Por meio dessa estratégia, a Motz espera fidelizar fornecedores antigos e atrair novos. Hoje, há no Brasil em torno de 4 milhões de motoristas de caminhão, dos quais cerca de 900 mil são autônomos. A empresa já conseguiu que 50 mil deles baixassem seu aplicativo ou mantivessem contato via Whatsapp. 

A Motz se pagou já no seu primeiro ano de operação (e passou a pagar dividendos à Votorantim Cimentos). Só no ano passado, faturou 1,5 bilhão de reais e cresceu em 25% seu volume transportado – aumentando também o faturamento dos motoristas autônomos. 

Engenheiro de produção, André Pimenta fez carreira na área de logística da Ambev e da própria Votorantim Cimentos, antes de assumir como CEO da Motz. A seguir, ele fala sobre os desafios do setor e o trabalho de digitalizar a vida dos motoristas:

 

Como foi a criação da Motz? E o que faz a startup?
A Motz é uma transportadora fundada em abril de 2020 dentro da Votorantim Cimentos, tornando-se independente um ano e meio depois, quando ela parou de pé [equilibrou receitas com custos]. 

Quando entrei na Motz, em setembro de 2021, para fazer a transição, quase um spin off, fui o 25º funcionário. Hoje, estamos com mais de 150 pessoas.

Negociamos frete e somos responsáveis pela carga e descarga, por meio de uma jornada digital em que o motorista escolhe o melhor roteiro e frete 

Investimos em tecnologia para a qualificação do motorista, para garantir segurança e rastreamento da carga quando o cliente pede, junto a uma gerenciadora de risco, e para fazer a quitação e o pagamento digital, quando o motorista entrega.

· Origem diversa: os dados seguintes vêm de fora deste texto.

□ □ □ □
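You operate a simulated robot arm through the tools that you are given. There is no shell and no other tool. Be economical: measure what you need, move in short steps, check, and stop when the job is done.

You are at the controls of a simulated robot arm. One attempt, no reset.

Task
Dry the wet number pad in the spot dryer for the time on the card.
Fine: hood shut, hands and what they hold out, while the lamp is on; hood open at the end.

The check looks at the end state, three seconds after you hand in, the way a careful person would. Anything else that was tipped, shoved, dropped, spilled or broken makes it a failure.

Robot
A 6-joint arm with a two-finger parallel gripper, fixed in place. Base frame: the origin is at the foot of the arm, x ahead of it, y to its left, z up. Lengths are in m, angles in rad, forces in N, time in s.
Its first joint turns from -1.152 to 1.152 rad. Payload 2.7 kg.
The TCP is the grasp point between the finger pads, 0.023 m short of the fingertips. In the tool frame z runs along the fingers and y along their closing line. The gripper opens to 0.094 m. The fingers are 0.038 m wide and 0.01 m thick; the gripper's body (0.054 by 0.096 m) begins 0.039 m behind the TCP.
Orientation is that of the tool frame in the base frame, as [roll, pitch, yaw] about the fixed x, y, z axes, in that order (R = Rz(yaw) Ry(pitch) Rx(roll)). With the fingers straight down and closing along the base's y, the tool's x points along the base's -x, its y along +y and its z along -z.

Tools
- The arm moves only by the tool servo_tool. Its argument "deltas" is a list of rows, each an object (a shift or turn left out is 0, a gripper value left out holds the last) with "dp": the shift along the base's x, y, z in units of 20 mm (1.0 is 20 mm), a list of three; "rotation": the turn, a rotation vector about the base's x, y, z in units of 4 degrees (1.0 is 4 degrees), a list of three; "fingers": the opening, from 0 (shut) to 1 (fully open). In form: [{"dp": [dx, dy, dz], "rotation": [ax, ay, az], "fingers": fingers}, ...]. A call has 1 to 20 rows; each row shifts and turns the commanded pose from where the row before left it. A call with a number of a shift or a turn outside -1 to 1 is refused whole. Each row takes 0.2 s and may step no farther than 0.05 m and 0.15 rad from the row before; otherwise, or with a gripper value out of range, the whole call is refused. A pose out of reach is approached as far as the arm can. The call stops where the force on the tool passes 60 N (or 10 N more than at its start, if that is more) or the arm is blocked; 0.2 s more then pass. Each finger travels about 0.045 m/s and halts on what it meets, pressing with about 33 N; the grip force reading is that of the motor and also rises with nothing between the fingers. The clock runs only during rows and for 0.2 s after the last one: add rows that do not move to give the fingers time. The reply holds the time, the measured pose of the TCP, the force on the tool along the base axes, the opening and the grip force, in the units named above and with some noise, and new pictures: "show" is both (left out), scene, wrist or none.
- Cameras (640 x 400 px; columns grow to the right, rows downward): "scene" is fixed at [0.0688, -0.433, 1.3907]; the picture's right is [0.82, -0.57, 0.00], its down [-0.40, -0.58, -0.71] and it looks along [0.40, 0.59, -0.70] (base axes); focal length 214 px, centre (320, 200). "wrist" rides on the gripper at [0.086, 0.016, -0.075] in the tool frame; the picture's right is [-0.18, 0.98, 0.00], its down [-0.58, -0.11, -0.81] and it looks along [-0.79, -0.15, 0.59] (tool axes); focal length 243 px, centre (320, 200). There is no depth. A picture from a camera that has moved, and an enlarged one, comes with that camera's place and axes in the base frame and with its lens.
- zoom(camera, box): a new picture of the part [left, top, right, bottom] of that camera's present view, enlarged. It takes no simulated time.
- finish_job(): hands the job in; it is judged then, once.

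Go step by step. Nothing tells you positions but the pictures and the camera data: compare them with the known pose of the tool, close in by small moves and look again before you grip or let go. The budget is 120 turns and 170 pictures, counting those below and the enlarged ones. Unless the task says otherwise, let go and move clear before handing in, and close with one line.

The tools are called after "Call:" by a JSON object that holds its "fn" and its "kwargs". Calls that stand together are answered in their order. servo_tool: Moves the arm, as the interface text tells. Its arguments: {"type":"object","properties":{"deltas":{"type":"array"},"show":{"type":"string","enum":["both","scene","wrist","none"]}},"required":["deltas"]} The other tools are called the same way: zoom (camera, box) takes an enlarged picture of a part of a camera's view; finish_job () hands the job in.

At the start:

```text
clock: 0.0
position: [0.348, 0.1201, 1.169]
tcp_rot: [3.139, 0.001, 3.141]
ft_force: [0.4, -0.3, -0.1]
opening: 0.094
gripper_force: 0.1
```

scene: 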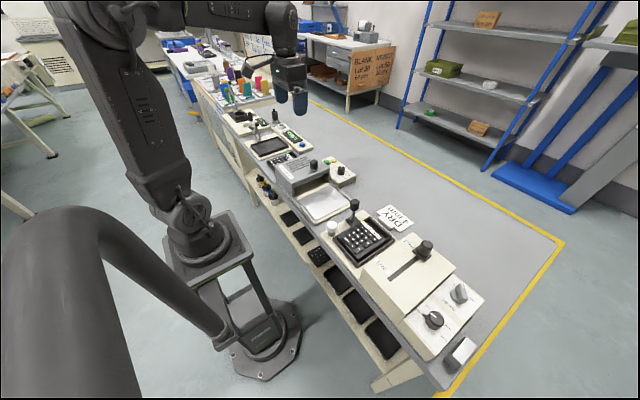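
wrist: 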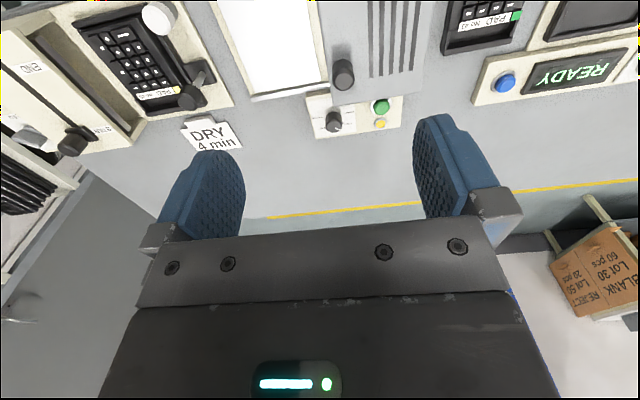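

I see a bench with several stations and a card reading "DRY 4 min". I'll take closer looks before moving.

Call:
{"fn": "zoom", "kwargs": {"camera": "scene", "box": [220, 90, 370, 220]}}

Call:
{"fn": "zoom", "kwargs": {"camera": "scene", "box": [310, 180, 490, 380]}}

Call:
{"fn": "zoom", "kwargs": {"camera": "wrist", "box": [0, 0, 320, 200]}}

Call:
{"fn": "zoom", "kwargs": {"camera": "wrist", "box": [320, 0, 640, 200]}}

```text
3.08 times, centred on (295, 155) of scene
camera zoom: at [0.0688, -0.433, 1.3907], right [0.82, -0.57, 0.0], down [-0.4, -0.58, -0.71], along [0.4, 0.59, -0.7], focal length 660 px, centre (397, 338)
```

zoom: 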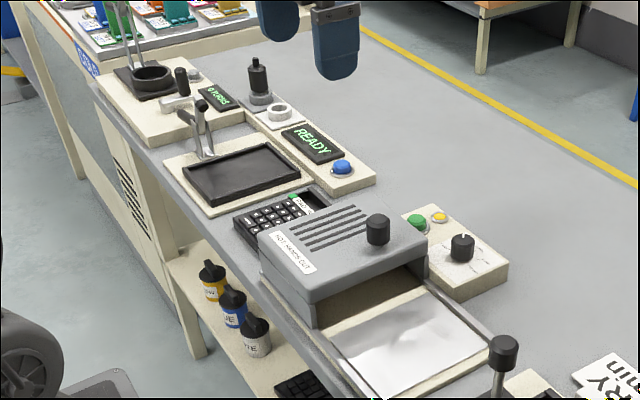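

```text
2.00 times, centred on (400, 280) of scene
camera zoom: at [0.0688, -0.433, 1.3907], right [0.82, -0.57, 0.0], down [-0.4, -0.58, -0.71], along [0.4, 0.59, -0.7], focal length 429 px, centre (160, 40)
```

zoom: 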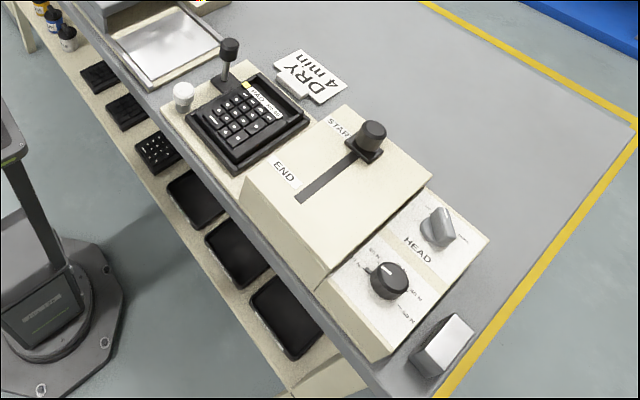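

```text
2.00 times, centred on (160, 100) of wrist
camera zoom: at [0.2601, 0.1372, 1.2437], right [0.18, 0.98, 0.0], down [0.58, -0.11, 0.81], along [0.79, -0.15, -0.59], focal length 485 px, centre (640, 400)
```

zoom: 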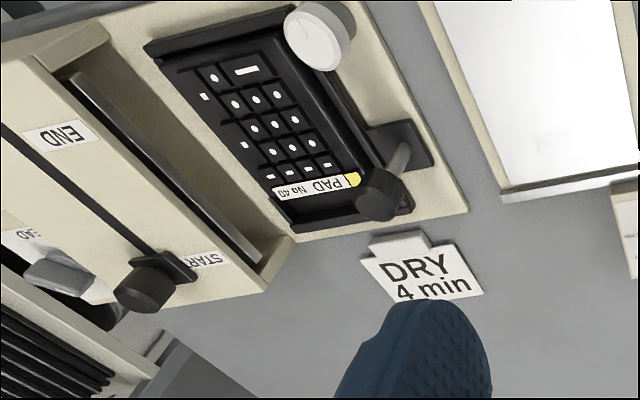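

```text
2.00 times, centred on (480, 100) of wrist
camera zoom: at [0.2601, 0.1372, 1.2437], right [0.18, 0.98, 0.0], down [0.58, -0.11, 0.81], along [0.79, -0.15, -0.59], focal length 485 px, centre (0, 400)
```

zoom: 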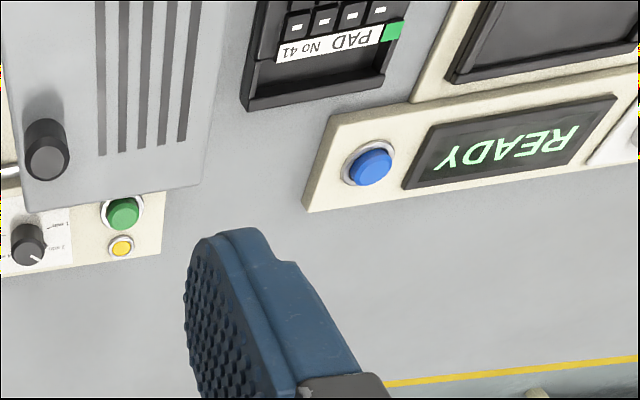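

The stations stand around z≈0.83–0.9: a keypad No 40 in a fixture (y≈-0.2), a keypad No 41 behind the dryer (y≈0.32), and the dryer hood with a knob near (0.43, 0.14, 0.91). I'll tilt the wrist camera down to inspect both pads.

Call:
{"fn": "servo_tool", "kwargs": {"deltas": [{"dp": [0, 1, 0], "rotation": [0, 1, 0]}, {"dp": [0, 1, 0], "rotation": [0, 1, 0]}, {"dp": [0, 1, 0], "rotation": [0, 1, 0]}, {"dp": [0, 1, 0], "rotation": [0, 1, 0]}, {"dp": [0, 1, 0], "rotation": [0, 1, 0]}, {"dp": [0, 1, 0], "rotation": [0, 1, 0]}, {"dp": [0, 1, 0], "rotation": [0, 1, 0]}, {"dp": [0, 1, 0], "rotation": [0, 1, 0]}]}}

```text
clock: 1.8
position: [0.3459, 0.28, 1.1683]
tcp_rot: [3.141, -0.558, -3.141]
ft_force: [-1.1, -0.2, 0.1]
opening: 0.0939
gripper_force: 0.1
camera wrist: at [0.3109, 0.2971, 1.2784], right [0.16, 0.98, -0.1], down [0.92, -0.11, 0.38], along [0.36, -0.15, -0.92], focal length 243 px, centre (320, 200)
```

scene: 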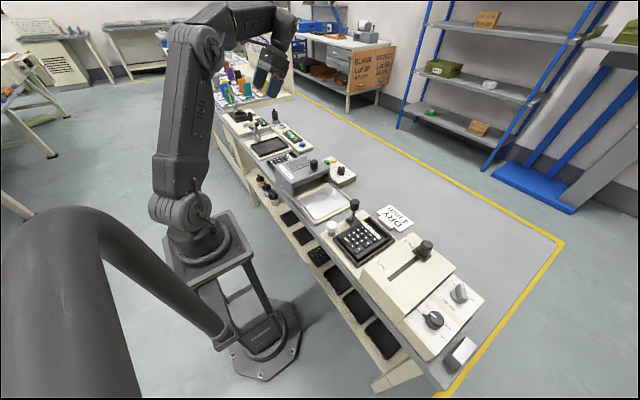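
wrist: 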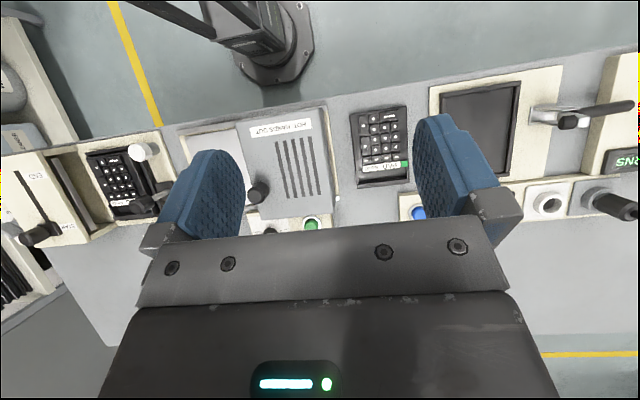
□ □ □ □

Tenho um CIO, que cuida da parte de tecnologia; uma CFO que cuida da parte de gente e administrativo, além do financeiro; um COO, responsável por operações e comercial; e uma gestora de projetos e de transformação da companhia. 

Criamos produtos através de MVPs, com áreas interligadas e times trabalhando juntos, tentando não deixar formar silos entre áreas. 

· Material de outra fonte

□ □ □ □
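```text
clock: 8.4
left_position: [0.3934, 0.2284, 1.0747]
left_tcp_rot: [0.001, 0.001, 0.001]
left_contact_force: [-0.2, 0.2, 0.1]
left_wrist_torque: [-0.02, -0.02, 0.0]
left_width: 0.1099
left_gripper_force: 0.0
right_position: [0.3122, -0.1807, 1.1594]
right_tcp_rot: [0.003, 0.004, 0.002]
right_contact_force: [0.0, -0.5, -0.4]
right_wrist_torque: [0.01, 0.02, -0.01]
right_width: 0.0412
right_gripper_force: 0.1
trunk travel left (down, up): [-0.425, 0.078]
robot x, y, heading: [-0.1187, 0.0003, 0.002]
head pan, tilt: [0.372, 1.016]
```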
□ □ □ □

Hoje vocês usam a estrutura da Votorantim para algo?
A área jurídica é compartilhada com a Votorantim Cimentos. O resto é 100% Motz. 

O nosso escritório fica num coworking em São Paulo, e nossa célula de atendimento ao motorista e cliente, por telefone, fica num coworking em Curitiba, próximo de onde está a principal unidade da Votorantim. 

A Motz é independente: temos nossa cultura, nossos valores diferentes da Votorantim Cimentos. Mas claro, tem sempre um olhar próximo, a gente pega muito do espírito de pensar no longo prazo, manter relações duradouras, não escolher atalhos 

A Votorantim é centenária, tem a expertise da Votorantim Cimentos de operação, no sentido de garantir grande volumetria; e a Motz tem o aspecto inovador, de conseguir botar uma jornada digital em cima disso, de não ter tantas amarras para tomar decisão: uma empresa menos hierárquica, mais horizontal.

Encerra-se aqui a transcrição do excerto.